I will post the link for the full article excerpted below. He has another article posted at that link.
Author: Christopher Canaday Affiliation and email: Omaere Ethnobotanical Park, Ecuador, canaday2@gmail.com, www.inodoroseco.blogspot.com
Abstract
Three different models of simple and inexpensive Urine-diverting Dry Toilets (UDDTs) are described: a portable one for squatting made from a barrel, another portable one made from wood and linoleum, and a permanent one for squatting made with palm wood. A simple, portable urinal made from two plastic bottles is also described. These can be made at very low cost, with abundant natural materials, salvaged post-consumer waste, and items that are readily purchased almost anywhere. They may be especially applicable in poor communities, slums, farms, disaster relief camps, and temporary events, plus they may be used to train and screen users before building more elegant UDDTs. With these designs, conversion to UDDTs may be more a matter of paradigm shift than capital investment.

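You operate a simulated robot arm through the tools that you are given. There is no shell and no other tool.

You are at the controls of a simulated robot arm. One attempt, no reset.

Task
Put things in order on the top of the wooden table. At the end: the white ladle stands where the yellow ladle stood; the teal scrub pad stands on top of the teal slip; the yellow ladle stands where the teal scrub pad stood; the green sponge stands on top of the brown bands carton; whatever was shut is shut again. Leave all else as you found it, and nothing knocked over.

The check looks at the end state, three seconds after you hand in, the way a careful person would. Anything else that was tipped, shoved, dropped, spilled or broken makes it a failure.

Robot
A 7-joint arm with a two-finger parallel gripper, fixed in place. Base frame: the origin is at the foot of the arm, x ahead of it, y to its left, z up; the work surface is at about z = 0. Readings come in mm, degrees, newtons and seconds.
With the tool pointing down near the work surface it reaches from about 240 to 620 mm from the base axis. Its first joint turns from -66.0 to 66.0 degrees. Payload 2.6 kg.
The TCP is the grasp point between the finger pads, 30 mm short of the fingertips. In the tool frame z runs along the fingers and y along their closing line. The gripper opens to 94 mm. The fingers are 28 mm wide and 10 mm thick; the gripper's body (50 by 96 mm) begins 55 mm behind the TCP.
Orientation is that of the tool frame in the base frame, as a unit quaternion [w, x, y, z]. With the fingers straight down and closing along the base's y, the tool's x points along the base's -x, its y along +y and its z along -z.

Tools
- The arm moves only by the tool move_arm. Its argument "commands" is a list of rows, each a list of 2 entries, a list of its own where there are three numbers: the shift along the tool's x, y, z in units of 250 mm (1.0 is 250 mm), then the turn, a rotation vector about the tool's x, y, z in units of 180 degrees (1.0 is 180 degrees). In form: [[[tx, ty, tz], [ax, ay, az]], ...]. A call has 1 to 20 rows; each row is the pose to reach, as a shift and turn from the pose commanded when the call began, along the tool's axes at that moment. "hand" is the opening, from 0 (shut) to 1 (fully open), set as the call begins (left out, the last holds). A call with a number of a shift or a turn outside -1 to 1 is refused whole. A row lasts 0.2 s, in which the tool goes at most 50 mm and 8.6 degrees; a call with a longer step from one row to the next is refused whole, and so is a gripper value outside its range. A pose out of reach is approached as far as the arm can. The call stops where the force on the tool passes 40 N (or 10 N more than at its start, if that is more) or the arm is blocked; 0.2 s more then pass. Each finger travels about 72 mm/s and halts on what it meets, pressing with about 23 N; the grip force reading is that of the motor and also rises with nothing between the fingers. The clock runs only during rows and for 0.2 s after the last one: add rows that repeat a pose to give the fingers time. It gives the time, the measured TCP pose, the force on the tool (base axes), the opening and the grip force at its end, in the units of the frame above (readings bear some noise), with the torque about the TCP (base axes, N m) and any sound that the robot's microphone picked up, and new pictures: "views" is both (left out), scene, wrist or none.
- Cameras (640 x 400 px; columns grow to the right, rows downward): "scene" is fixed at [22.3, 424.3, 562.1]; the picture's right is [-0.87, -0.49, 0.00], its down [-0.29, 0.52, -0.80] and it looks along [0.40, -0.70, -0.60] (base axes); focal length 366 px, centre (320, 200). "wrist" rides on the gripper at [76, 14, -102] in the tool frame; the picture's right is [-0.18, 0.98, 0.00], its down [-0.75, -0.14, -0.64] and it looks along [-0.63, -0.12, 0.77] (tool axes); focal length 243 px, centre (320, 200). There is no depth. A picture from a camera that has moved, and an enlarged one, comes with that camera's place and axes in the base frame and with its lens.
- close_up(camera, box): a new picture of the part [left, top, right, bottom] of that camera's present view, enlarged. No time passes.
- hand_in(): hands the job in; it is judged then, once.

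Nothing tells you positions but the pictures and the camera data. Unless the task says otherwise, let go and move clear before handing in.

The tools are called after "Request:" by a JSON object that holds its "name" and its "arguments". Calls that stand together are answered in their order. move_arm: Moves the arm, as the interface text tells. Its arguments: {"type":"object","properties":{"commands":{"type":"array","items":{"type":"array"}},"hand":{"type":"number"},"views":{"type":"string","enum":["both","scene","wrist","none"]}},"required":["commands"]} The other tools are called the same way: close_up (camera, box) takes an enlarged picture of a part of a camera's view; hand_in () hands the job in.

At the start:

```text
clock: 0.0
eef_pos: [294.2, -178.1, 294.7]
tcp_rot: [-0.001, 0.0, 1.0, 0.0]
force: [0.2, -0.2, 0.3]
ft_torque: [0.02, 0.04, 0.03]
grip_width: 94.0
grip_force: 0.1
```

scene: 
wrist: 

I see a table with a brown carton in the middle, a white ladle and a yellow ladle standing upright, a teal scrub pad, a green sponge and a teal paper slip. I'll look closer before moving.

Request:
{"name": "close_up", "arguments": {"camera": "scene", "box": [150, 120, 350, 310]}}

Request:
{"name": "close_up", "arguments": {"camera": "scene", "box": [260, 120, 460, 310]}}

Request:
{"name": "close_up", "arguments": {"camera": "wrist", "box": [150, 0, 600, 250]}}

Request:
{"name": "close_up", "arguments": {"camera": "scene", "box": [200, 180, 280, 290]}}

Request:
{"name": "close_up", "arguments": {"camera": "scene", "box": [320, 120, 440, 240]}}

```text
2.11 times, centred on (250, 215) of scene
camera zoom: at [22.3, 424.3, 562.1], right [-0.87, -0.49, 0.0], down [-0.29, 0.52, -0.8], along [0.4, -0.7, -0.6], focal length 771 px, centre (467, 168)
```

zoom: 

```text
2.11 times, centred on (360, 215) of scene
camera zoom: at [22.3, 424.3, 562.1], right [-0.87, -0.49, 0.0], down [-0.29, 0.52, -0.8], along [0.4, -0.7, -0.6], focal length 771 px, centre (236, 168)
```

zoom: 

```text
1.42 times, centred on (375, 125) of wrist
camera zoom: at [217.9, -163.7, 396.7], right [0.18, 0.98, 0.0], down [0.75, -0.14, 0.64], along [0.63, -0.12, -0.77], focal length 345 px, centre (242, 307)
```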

· Urine may be diverted with standard plastic funnels or with ones cut from plastic bottles. · Urine may be stored in bottles for later use as fertilizer or it can be dispersed immediately via perforated hoses (at least in the Amazon) · Feces may be collected in sacks or buckets.
Diseases transmitted via feces, including diarrhea, hepatitis, typhoid, and intestinal worms, constitute one of the biggest threats to human health (Conant and Fadem 2008). Especially vulnerable are the people who live in large agglomerations under unsanitary conditions. In Developing Countries, most wastewater goes straight into the environment without treatment and many people do not even have access to the piped water needed to make such wastewater, so the fecal contamination of their environment is even more direct. Globally, an estimated 40% of people live without basic sanitation (UN-Habitat, 2003).
Urine-diverting Dry Toilets (UDDTs) have much to contribute in improving this situation, especially if they are: ü Very low in cost; ü Easily made from abundantly available (often recycled) materials; and ü (in some cases) Portable.
The UDDT is one technique of Ecological Sanitation (EcoSan), a practice in which excrement can be used as a resource for improving the soil, while applying natural processes to control the potential transmission of diseases (Winblad et al. 2004, Esrey et al. 1998). One of the least logical aspects of modern life is that of taking and purifying huge amounts of water, defecating in a large proportion of it, spending great sums of money to then try to purify it again, but never returning the nutrients to farmland, thus depending more and more on chemical fertilizers that are made and transported with non-renewable fossil fuels. To make things worse, pathogens develop resistance to the chemicals used to treat sewage and substances like antibiotics and artificial hormones cannot reliably be removed or degraded. These are the results of an irrational fear of our own excrement that leads us to do irrational things with it. In contrast, EcoSan is a way to control the real risks involved, and make our excrement safe to be added to the soil. In the case of water, everyone wants it clean, so it is best to simply not contaminate it with excrement.
The goal of this paper is to show that conversion to using UDDTs can be more a matter of shifting paradigms than capital investment. People can learn the concept and apply it on their own, with materials that they already have access to.